### Data segment

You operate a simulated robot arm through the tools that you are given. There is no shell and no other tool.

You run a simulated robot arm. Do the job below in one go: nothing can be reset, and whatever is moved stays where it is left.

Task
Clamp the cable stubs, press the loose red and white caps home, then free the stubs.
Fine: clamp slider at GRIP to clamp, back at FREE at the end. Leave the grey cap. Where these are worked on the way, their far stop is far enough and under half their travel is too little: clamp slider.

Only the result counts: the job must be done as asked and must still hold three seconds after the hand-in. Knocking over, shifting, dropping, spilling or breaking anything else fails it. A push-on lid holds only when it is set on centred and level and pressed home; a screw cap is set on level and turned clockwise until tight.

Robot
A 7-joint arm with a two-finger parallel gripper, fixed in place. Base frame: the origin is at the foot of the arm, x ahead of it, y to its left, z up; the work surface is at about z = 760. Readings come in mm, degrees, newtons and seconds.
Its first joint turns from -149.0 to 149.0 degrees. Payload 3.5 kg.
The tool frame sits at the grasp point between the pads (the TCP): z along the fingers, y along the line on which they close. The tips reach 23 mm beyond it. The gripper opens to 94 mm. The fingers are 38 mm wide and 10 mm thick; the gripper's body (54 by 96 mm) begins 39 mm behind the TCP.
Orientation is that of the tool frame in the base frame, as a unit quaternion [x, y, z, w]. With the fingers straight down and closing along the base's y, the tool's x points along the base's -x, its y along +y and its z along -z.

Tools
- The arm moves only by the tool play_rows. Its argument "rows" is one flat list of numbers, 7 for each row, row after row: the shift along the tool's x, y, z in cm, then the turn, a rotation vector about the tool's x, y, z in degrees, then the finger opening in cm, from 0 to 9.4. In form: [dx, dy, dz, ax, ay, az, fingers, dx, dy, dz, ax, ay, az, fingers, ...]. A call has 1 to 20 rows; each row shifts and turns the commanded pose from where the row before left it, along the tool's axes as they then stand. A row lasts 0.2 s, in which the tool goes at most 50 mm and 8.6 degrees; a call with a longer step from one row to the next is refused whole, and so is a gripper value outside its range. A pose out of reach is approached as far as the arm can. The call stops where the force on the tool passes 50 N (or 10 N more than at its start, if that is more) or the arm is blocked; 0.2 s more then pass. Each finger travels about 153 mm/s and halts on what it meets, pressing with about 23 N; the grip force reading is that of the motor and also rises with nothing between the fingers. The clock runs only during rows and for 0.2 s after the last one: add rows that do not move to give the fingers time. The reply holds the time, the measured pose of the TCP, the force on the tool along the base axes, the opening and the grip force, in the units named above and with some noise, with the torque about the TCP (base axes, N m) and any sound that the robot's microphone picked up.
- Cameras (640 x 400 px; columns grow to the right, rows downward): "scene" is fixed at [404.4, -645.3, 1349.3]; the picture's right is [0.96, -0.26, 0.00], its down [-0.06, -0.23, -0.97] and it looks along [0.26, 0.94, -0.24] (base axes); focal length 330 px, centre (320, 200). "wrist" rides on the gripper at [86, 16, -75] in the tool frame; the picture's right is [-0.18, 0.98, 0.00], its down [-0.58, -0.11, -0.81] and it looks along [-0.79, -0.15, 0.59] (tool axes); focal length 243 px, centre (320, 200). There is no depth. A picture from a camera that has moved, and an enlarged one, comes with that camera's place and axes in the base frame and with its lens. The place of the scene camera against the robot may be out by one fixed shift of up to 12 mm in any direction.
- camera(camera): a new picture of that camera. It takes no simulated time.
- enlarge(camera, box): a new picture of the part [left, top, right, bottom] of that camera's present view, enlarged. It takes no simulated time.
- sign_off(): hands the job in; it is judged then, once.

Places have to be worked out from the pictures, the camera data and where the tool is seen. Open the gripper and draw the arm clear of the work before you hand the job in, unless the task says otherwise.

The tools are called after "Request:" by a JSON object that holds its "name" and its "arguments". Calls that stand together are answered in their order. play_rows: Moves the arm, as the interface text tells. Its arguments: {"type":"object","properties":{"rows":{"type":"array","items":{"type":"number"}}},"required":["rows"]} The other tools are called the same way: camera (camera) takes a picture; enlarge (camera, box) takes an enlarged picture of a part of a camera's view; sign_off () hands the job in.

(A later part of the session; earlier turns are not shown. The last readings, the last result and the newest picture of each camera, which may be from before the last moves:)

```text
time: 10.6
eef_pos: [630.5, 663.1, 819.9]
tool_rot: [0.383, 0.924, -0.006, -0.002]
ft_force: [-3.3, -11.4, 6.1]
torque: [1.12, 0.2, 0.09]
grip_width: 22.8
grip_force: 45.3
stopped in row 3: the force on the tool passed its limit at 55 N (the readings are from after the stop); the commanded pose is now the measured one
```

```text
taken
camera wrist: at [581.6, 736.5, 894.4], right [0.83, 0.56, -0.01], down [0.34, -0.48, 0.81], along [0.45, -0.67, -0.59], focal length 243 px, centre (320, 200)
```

### To be done
Reproduce nothing but the lines from the line containing "(A later part" to the last line of the data, each exactly as written.

### Response to this exercise
(A later part of the session; earlier turns are not shown. The last readings, the last result and the newest picture of each camera, which may be from before the last moves:)

```text
time: 10.6
eef_pos: [630.5, 663.1, 819.9]
tool_rot: [0.383, 0.924, -0.006, -0.002]
ft_force: [-3.3, -11.4, 6.1]
torque: [1.12, 0.2, 0.09]
grip_width: 22.8
grip_force: 45.3
stopped in row 3: the force on the tool passed its limit at 55 N (the readings are from after the stop); the commanded pose is now the measured one
```

```text
taken
camera wrist: at [581.6, 736.5, 894.4], right [0.83, 0.56, -0.01], down [0.34, -0.48, 0.81], along [0.45, -0.67, -0.59], focal length 243 px, centre (320, 200)
```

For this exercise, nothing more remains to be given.